4 pagine in tutto, 50 lire a copia che non solo venivano lette ma pure discusse pezzo per pezzo e conservate per incontri o assemblee. Come i primissimi numeri in cui cominciavano a comparire i pezzi del caro amico Giovanni Forti sui diritti delle persone omosessuali. In Romagna i compagni del manifesto, quando il giornale coincideva con l’omonimo movimento politico, avevano abbonato numerosi bar delle case del popolo. Ma quando c’erano i pezzi di Giovanni Forti chissà perché c’erano sempre disguidi postali e il giornale spariva dai bar.

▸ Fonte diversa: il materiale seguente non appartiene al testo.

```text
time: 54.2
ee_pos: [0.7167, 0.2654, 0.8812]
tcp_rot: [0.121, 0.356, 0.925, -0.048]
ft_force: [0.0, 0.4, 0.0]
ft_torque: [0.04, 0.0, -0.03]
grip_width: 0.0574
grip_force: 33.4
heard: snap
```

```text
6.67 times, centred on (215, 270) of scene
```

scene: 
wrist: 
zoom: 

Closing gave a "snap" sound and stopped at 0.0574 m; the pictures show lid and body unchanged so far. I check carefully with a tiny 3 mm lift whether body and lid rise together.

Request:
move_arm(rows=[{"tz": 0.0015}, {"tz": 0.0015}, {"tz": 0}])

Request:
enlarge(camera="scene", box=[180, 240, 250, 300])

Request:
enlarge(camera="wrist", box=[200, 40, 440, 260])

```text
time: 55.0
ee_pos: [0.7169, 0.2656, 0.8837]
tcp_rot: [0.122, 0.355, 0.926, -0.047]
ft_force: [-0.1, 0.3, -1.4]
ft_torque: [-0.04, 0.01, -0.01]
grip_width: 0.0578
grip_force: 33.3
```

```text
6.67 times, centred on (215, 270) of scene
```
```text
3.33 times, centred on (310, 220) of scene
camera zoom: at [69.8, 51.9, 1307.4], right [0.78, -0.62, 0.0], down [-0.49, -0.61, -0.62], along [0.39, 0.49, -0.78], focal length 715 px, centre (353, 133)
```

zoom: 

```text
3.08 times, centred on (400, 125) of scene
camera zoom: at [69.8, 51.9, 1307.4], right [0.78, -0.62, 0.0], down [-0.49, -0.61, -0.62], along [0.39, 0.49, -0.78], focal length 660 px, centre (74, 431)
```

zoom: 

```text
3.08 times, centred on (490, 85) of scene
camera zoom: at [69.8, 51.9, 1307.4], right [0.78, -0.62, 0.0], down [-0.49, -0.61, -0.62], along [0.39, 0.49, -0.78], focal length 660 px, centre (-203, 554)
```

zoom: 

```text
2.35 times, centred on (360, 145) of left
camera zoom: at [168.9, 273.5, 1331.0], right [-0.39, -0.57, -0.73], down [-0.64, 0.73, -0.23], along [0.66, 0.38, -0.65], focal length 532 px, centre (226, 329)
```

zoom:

Oggi sembra impossibile che un giornale di sinistra possa far vergognare i propri lettori, ma eravamo negli anni ’70 e già sembrava sufficientemente rivoluzionario per la classe operaia parlare di divorzio e aborto al punto che a sinistra erano in pochi a credere che la società fosse così cambiata da vincere addirittura un referendum.

Oggi mentre faccio l’abbonamento on line al giornale spero che si possa immaginare una stagione di rivoluzione civile come in quegli anni strepitosi. Per i quali rivendico il diritto alla nostalgia. In fin dei conti da rivoluzionari non siamo diventati affatto pompieri, basta ascoltare ogni giorno un Alfano qualsiasi per avere la certezza che siamo ancora i ragazzi di 16 anni che diffondono il manifesto.